▶ Data section
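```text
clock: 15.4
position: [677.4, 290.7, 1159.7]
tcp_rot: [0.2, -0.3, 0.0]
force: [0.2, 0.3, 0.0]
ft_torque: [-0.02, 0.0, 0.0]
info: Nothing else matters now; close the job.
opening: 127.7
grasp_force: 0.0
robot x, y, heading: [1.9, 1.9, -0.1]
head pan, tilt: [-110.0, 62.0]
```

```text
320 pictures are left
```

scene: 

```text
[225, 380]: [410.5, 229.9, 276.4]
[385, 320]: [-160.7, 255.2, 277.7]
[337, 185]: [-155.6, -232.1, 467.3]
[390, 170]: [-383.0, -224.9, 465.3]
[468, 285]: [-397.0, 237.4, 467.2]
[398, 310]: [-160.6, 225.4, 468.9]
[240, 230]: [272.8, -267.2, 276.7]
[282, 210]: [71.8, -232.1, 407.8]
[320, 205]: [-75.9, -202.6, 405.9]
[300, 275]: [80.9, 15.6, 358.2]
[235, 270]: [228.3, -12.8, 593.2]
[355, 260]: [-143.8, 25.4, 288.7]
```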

▶ Set task 1
Repeat the span of the provided passage whose first words are "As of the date" and whose last words are "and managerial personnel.".
▶ Set task 2
Write what comes next in the provided passage.

▶ Provided passage
The Company regards its copyrights, trademarks, trade dress, 
trade secrets, and similar intellectual property as critical to its 
success.  The Company relies upon trademark and copyright law, trade 
secret protection and confidentiality or license agreements with its 
employees, customers, partners and others to protect its proprietary 
rights.  Effective trademark, copyright, and trade secret protection 
may not be available in every country in which its products and media 
properties are distributed or made available through the internet.  
The distinctive elements of the Company s web sites may not be 
protectible under copyright law.  Management cannot guarantee that 
the steps the Company has taken to protect its proprietary rights 
will be adequate.  Many parties are actively developing 
communication, community, e-commerce, and other web-related 
technologies.  Management believes that such parties will continue to 
take steps to protect these technologies, including seeking patent 
protection.  As a result, management believes that disputes regarding 
the ownership of such technologies are likely to arise in the future.  
For example, management is aware that a number of patents have been 
issued in the areas of electronic commerce, online auctions, web-
based information, online direct marketing, fantasy sports, common 
web graphics formats and mapping technologies.  Management 
anticipates that additional third-party patents will be issued in the 
future.  From time to time these parties may assert patent 
infringement claims against the Company.  Management cannot guarantee 
that it would be able to license such patents on reasonable terms.  
The Company may incur substantial expenses in defending against 
third-party patent claims regardless of the merit of such claims. In 
the event that there is a determination that the Company has 
infringed such third-party patent rights, the Company could incur 
substantial monetary liability and be prevented from using the rights 
in the future.

Employees

As of the date of this filing, the Company had 3 full-time 
employees.  The Company s future success is substantially dependent 
on the performance of its senior management and key technical 
personnel, and its continuing ability to attract and retain highly 
qualified technical and managerial personnel.
 
Risk Factors

In addition to the other information in this Report (including 
under the captions Competition and Proprietary Rights), the 
following factors may be encountered in the operation of the Company 
under its current plan of business:

a.  Limited Operating History

The Company has only begun operations as an internet company 
since January 1, 1999. Therefore, the Company has a limited operating 
history, and its prospects are subject to the risks, expenses and 
uncertainties frequently encountered by young companies that operate 
exclusively in the new and rapidly evolving markets for Internet 
products and services.  Successfully achieving its growth plan 
depends on, among other things, the Company s: ability to continue to 
develop and extend its brand; ability to develop new web site 
properties; ability to maintain and increase the levels of traffic on 
its internet properties; development or acquisition of services or 
products equal or superior to those of the Company s competitors; 
ability to effectively generate revenues through sponsored services 
and placements on the Company s internet web site properties; ability 
to effectively integrate the technology and operations of businesses 
or technologies which the company may acquire; ability to 
successfully develop and offer new personalized web-based services, 
such as e-mail services, to consumers without errors or interruptions 
in service; and ability to identify, attract, retain and motivate 
qualified personnel.  Furthermore, the success of the Company s 
growth plan depends on factors outside its control including, among 
other things: the adoption by the market of the web as an advertising 
medium; the successful sale of web-based advertising by the Company s 
sales agents; and the relative price stability for web-based 
advertising, despite competition and other factors that could reduce 
market prices for advertising.  The Company may not be successful in 
implementing its growth plan or continuing to operate its business as 
anticipated.

▶ Reply 1
As of the date of this filing, the Company had 3 full-time 
employees.  The Company s future success is substantially dependent 
on the performance of its senior management and key technical 
personnel, and its continuing ability to attract and retain highly 
qualified technical and managerial personnel.

▶ Reply 2
b.  Anticipation of Increased Operating Expenses

Because of the Company s limited operating history and the 
uncertain nature of the rapidly-changing markets it serves, the 
accurate prediction of future results of operations is difficult or 
impossible.  The Company currently expects that its operating 
expenses will increase significantly as the sales and marketing 
operations are expanded and as the Company continues to develop and 
extend its brand.  As a result, the Company may experience 
significant losses on a quarterly and annual basis.

c.  Operating Results May Fluctuate

The Company expects to derive the majority of its revenues from 
the sale of advertisements under short-term contracts, which are 
difficult to forecast accurately.  As noted above, the Company 
expects its operating expenses to increase significantly over the 
near term. To the extent its expenses increase but its revenues do 
not, its business, operating results, and financial condition will be 
materially and adversely affected.  Operating results may fluctuate 
significantly in the future as a result of a variety of factors, many 
of which are outside its control. These factors include: the level of 
usage of the internet; demand for internet advertising; the addition 
or loss of advertisers; the level of user traffic on the Company s 
online media properties; the advertising budgeting cycles of 
individual advertisers; the mix of types of advertising the Company 
sells (targeted advertising generally has higher rates); the amount 
and timing of capital expenditures and other costs relating to the 
expansion of its operations; the introduction of new products or 
services by the Company or its competitors; pricing changes for 
internet-based advertising; the timing of initial set-up, engineering 
or development fees that may be paid in connection with larger 
advertising and distribution arrangements; technical difficulties 
with respect to the online web site properties that the Company may 
develop; costs incurred with respect to acquisitions; negative 
general economic conditions and resulting effects on media spending; 
and economic conditions specific to the internet and online media.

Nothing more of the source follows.